Monday, May 19, 2008

Go Ahead Honey, Those Taters are Gluten-Free

Naomi over at Straight into Bed Cakefree and Dried is hosting this month's "Go Ahead Honey, It's Gluten-Free" cooking challenge. The May theme is breakfast and we certainly love to have our breakfasts in our house; sometimes a second breakfast too, if we're feeling hobbity. Come to think of it, breakfast for dinner is a good idea also.

The naturally gluten-free potato is often featured on our breakfast table and the recipe below is a versatile favorite. We have two well-loved cast-iron frying pans which we wipe out carefully after use to preserve the layers of seasoning that keep foods from sticking. If you don't have this kitchen staple on hand, another kind of frying pan will do, but you may have trouble getting the spuds crusty enough.

Breakfast Fried Potatoes

5 potatoes, peeled (Save the peels for tomorrow's secret recipe!)
1 large onion, diced
1 green pepper, seeded and diced (other color peppers are lovely too)
Canola oil for frying
3 Tbsp. seasonings of your choice.

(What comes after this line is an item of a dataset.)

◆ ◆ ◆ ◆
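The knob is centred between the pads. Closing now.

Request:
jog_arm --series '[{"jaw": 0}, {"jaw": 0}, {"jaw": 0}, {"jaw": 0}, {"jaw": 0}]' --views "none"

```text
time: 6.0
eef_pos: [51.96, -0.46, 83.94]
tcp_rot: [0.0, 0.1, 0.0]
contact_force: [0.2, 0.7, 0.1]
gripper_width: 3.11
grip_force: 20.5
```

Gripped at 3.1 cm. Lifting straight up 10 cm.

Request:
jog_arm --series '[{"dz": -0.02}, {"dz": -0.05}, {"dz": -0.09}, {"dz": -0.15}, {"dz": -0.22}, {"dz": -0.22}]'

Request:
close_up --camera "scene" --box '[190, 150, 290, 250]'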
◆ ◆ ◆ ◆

We like sage, salt, pepper, paprika, garlic powder and chili powder, but adjust to your mood)

Cut potatoes in half and then cut into medium dice. Place potatoes in salted water in a medium pot and bring to boil. Lower heat and cook until softened, about 15 minutes.

Drain and reserve.

Get your frying pan heated up and then add 2-3 Tbsp. canola oil. Let the oil warm up and then toss in onions. Cook until soft (5 minutes), then add peppers and seasonings. Cook until peppers are softened (another 3-4 minutes), then add potatoes. Keep an eye on the stove and stir up potatoes every couple of minutes, so that a nice crust forms on the bottom of the pan that can be scraped up and mixed in with the rest of the vegetables. When this fry-up is at its crustiest peak (5 more minutes) adjust seasonings and serve.

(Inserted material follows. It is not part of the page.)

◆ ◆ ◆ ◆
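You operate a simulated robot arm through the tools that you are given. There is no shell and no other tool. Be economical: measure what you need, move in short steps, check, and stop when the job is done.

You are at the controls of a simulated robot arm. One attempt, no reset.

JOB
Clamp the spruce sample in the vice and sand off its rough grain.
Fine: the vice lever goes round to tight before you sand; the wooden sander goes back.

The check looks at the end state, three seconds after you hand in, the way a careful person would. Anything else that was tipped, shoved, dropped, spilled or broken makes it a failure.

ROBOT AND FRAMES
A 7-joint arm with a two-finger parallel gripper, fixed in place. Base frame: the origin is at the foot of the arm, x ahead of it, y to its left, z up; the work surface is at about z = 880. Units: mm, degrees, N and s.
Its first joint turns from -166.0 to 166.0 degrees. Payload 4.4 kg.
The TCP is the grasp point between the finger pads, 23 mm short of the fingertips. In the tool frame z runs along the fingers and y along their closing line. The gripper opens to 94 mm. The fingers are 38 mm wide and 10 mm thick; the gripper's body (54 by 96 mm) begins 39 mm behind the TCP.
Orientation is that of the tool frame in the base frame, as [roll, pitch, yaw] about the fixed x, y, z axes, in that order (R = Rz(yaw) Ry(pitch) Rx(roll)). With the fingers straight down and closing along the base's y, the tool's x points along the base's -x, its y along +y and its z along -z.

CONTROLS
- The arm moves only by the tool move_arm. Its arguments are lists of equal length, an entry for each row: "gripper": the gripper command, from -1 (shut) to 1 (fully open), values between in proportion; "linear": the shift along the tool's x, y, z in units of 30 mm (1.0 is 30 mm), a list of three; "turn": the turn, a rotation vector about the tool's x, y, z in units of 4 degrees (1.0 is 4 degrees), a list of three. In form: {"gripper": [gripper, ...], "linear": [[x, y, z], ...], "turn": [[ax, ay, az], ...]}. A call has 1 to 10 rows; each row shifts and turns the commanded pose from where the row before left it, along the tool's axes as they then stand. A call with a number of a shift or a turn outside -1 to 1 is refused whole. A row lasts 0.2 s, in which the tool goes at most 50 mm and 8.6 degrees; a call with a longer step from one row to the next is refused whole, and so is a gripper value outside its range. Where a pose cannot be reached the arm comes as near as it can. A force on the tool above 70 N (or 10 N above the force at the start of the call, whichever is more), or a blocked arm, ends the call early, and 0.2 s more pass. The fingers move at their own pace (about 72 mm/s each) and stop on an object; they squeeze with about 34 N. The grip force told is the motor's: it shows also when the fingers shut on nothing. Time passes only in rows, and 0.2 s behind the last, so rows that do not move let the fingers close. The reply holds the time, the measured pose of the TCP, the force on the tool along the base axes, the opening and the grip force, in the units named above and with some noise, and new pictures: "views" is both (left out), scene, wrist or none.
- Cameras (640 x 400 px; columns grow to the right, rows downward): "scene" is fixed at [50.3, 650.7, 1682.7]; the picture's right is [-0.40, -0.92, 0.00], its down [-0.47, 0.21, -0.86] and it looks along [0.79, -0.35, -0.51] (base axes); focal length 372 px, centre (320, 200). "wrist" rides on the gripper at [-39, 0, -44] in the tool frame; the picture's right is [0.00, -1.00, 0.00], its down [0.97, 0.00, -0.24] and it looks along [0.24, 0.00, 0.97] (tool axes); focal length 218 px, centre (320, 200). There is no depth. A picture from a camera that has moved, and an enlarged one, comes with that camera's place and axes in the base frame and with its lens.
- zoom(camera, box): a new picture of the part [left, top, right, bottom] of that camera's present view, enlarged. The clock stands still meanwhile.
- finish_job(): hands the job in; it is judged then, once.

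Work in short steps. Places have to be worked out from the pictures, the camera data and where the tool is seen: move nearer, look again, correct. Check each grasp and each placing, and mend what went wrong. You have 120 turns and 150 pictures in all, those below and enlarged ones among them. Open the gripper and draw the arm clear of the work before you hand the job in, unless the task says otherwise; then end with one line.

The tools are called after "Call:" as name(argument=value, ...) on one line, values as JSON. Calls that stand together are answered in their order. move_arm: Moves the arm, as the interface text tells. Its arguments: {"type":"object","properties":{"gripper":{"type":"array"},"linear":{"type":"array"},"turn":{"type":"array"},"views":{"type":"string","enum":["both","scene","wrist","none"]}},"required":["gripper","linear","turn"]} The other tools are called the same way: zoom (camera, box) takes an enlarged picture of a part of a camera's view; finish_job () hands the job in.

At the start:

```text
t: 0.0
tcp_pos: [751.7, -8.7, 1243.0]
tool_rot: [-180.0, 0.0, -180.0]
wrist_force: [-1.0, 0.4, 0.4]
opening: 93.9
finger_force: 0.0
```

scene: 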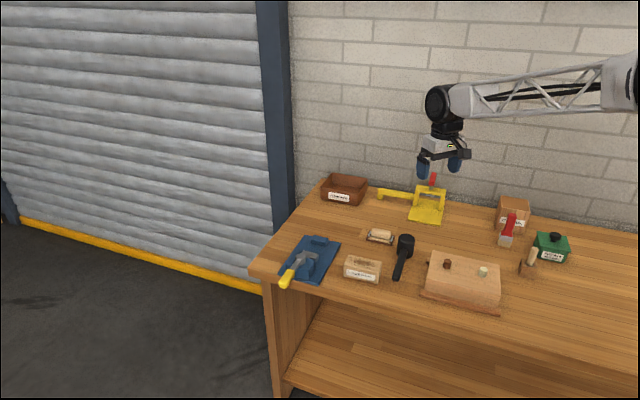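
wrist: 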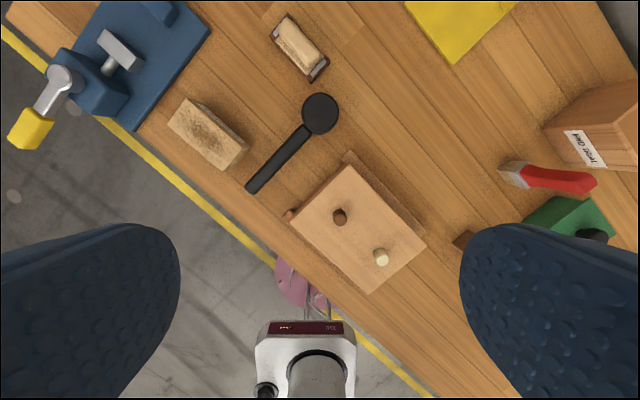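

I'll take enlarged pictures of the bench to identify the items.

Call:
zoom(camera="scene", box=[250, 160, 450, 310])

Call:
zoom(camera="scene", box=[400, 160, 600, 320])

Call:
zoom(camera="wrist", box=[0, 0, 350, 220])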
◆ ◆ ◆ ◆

Makes 4 hearty breakfast servings.

The Go Ahead Honey, It's Gluten Free Challenge will continue through tomorrow, so there's still time to get cracking (those eggs) and join the fun. Check out Naomi's great gluten-free blog for more information

1 comment:

Naomi Devlin said...

A savoury breakfast, yay! Back when I was eating potatoes I would have been all over this like a rash. There's just something so sustaining about some crusty fried spuds done in a cast iron pan isn't there? Thanks for your submission!